1 p.m. "Hello Girls" (2018, 56 minutes)
A documentary film about the unsung female communication operators that were recruited and deployed to Europe during World War I. Contains rare historical footage and a segment including American Legion National Commander Denise H. Rohan.
2 p.m. "Hollywood Stadium Mystery" (1938, Republic, 53 minutes)
Partly filmed on location at American Legion Post 43 in Hollywood, this mystery unfolds after a prize fighter is murdered before the opening-round bell sounds. District Attorney Bill Devons (Neil Hamilton) has little to go on and questions every spectator to solve the crime.
3 p.m. "Young Fugitives" (1938, Universal, 68 minutes)
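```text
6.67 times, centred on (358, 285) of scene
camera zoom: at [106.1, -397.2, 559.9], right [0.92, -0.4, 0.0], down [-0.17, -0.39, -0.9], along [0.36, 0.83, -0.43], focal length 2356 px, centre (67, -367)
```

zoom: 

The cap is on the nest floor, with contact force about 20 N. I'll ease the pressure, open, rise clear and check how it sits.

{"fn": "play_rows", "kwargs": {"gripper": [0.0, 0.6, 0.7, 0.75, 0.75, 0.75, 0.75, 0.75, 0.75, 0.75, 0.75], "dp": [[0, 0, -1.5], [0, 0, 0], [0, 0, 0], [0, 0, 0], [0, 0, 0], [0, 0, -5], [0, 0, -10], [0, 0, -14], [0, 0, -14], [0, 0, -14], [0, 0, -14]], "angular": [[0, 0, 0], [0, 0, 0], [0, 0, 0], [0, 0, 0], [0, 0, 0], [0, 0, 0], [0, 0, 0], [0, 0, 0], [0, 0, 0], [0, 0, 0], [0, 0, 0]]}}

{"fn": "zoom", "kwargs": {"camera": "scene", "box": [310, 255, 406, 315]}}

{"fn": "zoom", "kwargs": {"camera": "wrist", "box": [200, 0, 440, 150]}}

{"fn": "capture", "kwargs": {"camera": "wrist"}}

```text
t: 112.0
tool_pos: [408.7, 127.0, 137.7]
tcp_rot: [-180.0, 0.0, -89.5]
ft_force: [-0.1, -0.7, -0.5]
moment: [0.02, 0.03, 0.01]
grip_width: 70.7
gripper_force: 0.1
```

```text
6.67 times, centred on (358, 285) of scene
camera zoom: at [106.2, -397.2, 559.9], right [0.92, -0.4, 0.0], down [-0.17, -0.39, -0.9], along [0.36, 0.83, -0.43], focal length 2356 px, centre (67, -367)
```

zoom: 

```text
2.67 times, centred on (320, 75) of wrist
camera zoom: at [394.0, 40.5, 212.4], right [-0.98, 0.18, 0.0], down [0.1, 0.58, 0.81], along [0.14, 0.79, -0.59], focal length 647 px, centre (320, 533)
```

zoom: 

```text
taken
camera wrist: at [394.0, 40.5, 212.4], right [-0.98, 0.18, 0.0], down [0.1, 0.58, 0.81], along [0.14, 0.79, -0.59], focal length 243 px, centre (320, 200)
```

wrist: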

Old Joel Bentham (Harry Davenport) is awarded $50,000 as the last surviving Civil War veteran and his formerly neglectful neighbors suddenly have a great interest in helping him spend it. Instead, Joel offers a home to a young woman (Dorothea Kent) forced to live a hobo life and Ray (Robert Wilcox), the wild grandson of a war comrade who has run up a debt with some gangsters. Ray has a change of heart from his intent to rob the old man, but fights a losing battle when the gangsters show up with their own plan. Just when all seems lost, a parade of Legionnaires save the day and everyone goes off to Chicago for a convention.